[WHAT YOU HAVE TO DO]: Every line below that includes "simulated" counts toward the total. Report that total alone.

* Start DATASET EXTRACT *

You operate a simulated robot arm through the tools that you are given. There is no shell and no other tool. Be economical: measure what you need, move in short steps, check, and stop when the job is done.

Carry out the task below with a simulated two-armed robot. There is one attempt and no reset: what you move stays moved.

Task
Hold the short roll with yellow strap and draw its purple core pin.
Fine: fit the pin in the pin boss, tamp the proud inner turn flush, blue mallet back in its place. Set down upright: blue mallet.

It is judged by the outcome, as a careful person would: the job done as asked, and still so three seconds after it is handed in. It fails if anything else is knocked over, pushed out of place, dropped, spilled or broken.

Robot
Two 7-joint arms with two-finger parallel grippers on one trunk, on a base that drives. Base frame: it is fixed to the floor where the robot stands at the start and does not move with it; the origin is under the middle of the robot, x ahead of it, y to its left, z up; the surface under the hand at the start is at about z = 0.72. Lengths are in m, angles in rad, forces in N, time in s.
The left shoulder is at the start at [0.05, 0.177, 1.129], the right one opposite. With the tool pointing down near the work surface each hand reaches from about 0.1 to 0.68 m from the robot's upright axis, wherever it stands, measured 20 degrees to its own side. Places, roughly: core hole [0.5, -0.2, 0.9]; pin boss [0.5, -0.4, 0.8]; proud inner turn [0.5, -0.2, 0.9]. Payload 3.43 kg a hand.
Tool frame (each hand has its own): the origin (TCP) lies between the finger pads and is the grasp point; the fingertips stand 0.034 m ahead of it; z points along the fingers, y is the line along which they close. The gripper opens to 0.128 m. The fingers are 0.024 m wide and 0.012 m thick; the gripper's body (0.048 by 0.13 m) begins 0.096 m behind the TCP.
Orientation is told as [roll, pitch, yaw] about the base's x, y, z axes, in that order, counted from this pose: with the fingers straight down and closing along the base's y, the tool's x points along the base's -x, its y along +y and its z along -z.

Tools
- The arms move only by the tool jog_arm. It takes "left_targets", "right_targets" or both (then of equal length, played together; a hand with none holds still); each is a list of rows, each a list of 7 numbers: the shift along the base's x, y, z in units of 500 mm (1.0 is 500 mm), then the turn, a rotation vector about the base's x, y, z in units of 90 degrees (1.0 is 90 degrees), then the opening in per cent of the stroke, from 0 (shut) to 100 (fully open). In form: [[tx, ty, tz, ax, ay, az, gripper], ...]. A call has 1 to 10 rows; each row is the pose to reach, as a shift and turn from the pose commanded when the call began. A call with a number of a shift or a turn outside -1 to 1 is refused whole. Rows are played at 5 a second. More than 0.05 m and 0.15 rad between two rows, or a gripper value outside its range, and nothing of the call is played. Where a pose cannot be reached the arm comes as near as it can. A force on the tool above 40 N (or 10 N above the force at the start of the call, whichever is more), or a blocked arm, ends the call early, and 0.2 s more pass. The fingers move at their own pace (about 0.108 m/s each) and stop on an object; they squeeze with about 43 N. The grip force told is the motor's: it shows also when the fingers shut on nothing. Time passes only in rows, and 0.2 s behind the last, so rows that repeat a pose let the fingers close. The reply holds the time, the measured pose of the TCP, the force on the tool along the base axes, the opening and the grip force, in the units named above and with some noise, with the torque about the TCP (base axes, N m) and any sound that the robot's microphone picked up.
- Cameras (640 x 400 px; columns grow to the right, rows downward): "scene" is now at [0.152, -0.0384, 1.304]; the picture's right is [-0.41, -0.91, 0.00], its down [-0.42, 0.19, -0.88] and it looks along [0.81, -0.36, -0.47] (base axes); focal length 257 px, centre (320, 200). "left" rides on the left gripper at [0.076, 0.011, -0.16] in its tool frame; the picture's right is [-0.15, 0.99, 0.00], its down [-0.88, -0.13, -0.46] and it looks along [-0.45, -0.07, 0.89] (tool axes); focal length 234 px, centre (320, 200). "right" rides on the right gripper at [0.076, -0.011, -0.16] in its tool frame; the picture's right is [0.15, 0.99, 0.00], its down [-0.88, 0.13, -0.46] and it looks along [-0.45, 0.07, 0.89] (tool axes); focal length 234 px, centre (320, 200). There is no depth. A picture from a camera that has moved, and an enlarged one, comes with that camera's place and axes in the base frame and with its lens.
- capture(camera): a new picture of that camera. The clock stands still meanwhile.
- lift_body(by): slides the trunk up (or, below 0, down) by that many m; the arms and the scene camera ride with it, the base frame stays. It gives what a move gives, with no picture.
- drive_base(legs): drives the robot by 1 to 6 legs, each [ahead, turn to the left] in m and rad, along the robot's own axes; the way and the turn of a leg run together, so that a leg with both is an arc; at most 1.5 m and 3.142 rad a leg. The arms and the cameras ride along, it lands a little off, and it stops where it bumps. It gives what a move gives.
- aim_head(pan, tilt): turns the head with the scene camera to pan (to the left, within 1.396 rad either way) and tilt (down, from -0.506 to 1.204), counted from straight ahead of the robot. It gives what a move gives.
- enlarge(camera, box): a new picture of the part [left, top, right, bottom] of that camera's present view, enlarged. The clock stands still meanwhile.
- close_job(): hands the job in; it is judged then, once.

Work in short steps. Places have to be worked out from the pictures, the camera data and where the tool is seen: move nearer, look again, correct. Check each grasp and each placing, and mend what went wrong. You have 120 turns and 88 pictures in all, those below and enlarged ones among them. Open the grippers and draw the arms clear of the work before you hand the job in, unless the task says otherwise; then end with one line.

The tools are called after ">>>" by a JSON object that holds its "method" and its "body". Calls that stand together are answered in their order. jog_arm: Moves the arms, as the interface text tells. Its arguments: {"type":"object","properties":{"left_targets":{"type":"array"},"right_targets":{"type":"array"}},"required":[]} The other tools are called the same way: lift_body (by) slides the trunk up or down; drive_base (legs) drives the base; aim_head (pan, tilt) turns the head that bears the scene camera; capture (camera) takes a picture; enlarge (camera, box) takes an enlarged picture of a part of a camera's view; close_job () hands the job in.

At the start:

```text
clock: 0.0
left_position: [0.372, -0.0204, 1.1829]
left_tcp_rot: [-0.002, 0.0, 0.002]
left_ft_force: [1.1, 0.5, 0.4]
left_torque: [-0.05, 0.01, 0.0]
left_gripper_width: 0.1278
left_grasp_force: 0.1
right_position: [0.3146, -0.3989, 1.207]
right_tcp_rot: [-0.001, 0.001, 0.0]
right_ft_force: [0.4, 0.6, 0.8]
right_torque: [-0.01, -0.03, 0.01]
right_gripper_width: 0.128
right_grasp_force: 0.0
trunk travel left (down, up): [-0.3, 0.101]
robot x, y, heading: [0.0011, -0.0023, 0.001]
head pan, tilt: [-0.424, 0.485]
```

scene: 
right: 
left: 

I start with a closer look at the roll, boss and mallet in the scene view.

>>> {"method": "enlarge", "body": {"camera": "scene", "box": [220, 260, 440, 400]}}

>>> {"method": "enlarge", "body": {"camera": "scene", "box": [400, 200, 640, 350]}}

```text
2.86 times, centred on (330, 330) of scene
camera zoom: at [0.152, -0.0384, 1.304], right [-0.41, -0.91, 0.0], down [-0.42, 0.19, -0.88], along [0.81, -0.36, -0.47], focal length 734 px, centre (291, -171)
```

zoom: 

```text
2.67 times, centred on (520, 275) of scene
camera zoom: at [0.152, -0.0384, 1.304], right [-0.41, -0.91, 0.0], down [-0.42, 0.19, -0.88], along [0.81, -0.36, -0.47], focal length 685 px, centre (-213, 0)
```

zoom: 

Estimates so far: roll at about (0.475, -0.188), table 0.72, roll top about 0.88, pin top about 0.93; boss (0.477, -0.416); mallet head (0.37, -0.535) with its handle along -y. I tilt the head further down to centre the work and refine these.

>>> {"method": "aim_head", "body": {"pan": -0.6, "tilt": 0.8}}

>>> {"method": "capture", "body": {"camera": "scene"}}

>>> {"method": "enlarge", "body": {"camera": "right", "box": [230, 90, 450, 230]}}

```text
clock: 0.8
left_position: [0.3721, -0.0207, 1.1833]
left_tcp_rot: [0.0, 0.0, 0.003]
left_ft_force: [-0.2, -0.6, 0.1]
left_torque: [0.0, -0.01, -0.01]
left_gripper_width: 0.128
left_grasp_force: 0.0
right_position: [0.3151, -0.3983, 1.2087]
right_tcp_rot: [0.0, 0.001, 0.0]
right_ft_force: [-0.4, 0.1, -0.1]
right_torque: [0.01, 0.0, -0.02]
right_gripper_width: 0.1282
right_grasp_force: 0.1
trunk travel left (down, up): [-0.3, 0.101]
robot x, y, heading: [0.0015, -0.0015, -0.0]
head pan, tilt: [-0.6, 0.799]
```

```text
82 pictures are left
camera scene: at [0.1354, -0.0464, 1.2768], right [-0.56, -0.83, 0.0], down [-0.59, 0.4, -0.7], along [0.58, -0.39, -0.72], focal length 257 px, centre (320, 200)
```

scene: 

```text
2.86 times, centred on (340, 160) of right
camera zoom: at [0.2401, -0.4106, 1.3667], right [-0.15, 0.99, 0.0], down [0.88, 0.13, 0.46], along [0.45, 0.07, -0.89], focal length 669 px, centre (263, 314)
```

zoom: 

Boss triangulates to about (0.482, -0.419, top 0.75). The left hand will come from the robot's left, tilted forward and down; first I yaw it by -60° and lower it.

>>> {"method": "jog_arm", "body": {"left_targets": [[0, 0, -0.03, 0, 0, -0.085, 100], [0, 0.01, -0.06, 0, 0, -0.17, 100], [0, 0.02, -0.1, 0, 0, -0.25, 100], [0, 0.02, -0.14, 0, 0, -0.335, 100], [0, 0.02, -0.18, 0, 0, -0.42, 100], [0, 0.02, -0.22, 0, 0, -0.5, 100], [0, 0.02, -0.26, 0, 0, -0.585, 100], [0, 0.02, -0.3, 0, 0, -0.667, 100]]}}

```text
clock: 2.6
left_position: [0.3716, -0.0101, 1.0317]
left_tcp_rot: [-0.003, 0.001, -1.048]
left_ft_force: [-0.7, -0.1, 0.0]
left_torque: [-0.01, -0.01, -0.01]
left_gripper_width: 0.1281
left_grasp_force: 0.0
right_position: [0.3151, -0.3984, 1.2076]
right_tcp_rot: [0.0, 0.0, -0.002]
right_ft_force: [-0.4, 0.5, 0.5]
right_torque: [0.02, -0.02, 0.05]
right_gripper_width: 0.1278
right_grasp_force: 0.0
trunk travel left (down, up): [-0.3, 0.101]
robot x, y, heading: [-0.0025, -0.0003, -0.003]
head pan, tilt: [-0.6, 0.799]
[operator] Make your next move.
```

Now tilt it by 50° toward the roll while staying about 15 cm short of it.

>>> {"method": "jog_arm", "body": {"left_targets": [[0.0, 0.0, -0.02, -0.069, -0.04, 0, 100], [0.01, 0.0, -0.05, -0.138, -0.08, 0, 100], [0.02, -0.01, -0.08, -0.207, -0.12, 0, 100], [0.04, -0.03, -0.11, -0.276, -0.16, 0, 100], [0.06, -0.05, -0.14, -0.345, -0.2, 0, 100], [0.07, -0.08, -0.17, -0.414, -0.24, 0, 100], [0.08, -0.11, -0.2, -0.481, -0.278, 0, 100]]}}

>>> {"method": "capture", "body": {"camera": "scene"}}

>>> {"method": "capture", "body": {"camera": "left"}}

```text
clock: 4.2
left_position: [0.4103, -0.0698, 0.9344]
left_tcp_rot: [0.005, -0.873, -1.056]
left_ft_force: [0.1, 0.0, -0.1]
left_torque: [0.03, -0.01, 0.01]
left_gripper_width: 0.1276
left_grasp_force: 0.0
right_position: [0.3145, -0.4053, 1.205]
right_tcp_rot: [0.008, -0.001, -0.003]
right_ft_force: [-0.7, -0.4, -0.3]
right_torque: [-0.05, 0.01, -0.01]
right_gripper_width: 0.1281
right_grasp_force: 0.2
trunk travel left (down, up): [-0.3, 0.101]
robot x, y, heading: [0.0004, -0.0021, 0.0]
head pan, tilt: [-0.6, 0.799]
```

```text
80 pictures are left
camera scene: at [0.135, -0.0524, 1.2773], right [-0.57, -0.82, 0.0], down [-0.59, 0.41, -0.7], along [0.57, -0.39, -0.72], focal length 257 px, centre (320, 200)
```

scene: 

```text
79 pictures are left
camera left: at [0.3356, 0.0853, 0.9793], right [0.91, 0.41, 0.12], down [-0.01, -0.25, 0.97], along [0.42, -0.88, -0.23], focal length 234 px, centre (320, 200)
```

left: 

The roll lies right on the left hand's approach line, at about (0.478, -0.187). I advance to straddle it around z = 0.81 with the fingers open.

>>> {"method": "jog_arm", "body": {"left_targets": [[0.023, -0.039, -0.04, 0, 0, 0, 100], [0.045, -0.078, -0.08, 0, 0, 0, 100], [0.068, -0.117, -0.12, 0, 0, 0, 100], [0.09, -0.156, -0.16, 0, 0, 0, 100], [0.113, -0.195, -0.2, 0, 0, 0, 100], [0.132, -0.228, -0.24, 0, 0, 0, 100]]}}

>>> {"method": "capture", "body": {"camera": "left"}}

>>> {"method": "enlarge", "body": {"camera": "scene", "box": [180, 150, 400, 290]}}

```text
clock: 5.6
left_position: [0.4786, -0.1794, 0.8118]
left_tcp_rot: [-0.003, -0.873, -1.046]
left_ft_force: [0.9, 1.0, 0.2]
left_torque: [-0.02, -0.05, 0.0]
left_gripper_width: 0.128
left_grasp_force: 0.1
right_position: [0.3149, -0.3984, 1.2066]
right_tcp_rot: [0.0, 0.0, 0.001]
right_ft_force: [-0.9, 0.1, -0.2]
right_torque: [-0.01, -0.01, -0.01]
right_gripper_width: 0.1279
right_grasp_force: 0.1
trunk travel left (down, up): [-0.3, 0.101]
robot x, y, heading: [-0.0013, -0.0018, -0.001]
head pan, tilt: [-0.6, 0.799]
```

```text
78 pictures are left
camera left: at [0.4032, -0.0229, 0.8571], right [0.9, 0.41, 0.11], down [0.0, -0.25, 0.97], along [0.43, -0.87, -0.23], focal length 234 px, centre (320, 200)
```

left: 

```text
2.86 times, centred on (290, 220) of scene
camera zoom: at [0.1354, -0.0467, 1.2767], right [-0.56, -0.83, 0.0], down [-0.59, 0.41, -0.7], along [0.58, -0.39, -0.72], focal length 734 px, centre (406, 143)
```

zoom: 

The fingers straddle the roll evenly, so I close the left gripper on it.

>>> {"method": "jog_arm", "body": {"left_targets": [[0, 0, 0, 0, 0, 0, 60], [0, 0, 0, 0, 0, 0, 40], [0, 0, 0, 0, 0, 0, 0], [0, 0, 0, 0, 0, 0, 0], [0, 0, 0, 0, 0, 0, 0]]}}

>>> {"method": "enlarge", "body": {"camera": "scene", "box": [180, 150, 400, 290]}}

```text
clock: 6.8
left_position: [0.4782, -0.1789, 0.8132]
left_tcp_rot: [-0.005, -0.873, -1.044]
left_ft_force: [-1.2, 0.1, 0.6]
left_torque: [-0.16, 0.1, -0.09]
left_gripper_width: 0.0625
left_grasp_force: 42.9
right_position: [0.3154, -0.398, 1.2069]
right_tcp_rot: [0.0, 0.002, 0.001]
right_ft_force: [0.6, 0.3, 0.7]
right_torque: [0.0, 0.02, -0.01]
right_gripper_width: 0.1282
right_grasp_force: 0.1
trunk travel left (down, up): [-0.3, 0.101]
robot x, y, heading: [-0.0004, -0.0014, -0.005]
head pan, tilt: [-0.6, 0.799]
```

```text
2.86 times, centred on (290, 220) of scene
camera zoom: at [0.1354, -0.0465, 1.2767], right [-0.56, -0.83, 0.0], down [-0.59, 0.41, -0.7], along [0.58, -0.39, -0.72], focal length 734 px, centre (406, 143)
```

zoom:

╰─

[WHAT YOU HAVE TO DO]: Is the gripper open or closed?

* End DATASET EXTRACT *

[SOLVED PROBLEM]: 2